ブータン最後の夜。

こんばんは。永田です。
黄昏チーム、ブータンの4日目です。

今日は朝からブータンの小学校を見学し、パロの町を散策したあと、美術館や古い僧院に行き、夕方にもう一度民族衣装の
「ゴ」と「キラ」に着替えて最後のディナーをみんなで食べました。

そう、今日が最後の夜。
明日は帰国なんです。

今日の経験も得がたいものでした。
たくさん書きたいことがありますが、印象的なことばをひとつ、記します。

パロのお土産屋さんで並んでいる素朴な民芸品を手にとりながら、南伸坊さんがしみじみとこうおっしゃいました。

「いまは、木や骨でできた 民芸品を売っているけど、 たぶん、そう遠くないうちに ぜんぶプラスティックになるだろうね」

いろんな国を旅してそういった文化に詳しい伸坊さんだからこそ予感できる変化なのでしょう。

ブータンで働いている日本人の方も、その予感を裏づけるようにこうおっしゃっていました。
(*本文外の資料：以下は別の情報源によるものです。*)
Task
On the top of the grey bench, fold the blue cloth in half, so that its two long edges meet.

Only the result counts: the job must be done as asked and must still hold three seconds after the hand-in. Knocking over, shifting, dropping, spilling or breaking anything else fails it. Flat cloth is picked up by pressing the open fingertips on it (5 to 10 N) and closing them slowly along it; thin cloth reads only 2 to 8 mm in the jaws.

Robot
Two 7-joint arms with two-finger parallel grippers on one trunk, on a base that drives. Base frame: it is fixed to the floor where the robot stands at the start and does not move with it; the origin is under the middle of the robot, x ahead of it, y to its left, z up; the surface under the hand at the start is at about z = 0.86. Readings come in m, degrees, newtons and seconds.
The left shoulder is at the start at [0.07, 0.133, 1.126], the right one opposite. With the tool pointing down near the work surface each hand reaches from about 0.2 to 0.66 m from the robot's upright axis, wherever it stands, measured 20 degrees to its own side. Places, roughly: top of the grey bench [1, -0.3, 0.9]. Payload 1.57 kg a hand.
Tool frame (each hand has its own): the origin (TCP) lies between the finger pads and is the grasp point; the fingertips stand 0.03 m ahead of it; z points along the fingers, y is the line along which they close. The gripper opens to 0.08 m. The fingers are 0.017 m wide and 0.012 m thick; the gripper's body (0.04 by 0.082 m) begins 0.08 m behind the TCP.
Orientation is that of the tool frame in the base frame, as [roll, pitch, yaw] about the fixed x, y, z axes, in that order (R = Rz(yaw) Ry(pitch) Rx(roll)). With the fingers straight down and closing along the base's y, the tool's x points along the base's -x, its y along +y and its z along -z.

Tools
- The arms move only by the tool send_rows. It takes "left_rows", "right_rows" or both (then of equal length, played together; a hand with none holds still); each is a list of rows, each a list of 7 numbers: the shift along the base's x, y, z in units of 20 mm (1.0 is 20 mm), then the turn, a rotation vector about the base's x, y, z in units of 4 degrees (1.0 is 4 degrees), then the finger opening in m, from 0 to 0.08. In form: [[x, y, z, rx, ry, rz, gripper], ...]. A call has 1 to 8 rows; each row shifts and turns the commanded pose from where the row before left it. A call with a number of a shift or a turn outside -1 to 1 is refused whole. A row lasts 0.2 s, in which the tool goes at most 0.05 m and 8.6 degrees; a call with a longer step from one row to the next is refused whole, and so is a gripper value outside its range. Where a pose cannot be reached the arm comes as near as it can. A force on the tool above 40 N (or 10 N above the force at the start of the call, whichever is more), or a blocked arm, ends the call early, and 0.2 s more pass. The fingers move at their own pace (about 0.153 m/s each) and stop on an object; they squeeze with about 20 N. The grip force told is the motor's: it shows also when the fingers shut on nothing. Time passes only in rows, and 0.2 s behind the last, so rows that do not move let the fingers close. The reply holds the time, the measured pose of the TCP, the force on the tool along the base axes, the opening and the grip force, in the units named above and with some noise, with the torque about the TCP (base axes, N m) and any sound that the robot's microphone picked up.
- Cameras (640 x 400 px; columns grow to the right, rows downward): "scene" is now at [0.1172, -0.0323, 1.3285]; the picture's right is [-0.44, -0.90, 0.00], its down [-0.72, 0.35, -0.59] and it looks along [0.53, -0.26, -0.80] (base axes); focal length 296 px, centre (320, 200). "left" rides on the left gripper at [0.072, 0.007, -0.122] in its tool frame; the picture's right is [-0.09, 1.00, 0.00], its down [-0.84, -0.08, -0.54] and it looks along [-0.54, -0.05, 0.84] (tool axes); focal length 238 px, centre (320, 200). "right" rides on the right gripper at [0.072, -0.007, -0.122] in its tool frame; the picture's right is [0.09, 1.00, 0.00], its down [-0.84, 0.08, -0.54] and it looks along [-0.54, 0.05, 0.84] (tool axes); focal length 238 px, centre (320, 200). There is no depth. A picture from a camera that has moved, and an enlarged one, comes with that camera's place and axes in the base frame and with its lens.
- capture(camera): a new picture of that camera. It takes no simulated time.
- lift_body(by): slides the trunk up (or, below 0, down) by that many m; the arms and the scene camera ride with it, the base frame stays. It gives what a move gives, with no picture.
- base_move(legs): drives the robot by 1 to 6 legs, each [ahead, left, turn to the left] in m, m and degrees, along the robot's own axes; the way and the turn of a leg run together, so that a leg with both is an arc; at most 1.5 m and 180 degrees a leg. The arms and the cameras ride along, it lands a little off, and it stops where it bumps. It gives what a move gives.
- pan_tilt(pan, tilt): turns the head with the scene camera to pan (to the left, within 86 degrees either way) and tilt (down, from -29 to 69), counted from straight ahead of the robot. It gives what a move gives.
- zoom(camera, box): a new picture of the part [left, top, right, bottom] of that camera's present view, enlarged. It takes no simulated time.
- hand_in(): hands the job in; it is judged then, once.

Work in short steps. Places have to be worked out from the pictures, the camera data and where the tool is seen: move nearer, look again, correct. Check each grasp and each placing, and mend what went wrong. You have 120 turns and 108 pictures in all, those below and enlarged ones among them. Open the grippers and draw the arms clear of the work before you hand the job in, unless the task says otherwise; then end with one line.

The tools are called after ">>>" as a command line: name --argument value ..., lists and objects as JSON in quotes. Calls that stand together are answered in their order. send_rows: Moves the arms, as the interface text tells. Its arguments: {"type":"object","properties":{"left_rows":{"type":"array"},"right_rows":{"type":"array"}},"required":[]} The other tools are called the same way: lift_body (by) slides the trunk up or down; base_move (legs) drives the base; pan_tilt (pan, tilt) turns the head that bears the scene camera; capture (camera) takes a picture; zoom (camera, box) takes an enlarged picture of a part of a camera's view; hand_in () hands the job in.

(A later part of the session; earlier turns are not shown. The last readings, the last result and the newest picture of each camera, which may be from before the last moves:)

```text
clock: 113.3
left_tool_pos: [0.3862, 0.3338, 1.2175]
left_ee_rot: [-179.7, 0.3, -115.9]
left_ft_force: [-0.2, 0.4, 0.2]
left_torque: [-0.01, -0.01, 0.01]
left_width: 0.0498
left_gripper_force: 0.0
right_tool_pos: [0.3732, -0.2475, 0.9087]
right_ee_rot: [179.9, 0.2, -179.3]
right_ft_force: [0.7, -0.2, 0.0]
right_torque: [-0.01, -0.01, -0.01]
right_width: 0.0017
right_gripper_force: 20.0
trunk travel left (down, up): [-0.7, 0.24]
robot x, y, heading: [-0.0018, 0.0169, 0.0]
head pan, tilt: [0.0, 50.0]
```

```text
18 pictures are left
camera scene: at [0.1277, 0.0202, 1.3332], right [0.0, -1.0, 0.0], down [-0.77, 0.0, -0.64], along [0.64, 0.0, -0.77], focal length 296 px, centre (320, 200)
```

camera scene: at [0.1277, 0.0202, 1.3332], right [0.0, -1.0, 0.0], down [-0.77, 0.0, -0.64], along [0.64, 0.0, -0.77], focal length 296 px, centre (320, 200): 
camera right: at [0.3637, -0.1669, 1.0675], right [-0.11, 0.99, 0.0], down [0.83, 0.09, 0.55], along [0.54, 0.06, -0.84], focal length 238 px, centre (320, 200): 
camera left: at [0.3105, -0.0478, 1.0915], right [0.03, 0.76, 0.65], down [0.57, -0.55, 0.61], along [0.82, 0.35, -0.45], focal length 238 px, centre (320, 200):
「首都ティンプーの規模は どんどん大きくなっています。
 パロもちょっとした建設ラッシュです。
 あと、ここ半年で 車が倍くらいに増えた気がします」

ブータンの道路にはまだ信号がありません。
それでも、どんどん車が増えているそうです。
ぼくらも、なぜだかわかりませんが、
「何年か後にここを訪れたら、 様変わりしているんじゃないだろうか?」
という予感があります。

たぶん、このブータンという国は、変わりつつあるのでしょう。
よいとかわるいとかそういうことではなく、事実として。

それを、上っ面な気持ちで残念に思うようなことは違うと思いますし、そもそもぼくらはただの旅行客です。
ここにはここの生活と進化があり、進むことと守ることは、ここに住むひとたちによってきっと真剣に模索されています。

それで、知らず知らずのうちに考えてるのは自分たちの暮らしのことです。

今日の午前中、ブータンの小学校の見学を終えた糸井重里は、ものすごく集中して授業を受けている子どもたちの表情を見ながらぽつりとこうつぶやきました。

「文明っていうのは ヒステリーをつくってる」

もちろん、いろんなことの整理はぜんぜんついていません。
けれども、往々にして、よい旅は、新しい考えを呼び込む。

そして、新しい考えが宿り始めたころに旅が終わってしまうというのもたいへんよくある話ですね。

この時期に、この時期のブータンを、見ることができて、よかった。

この原稿を送り終えたら、荷造りです。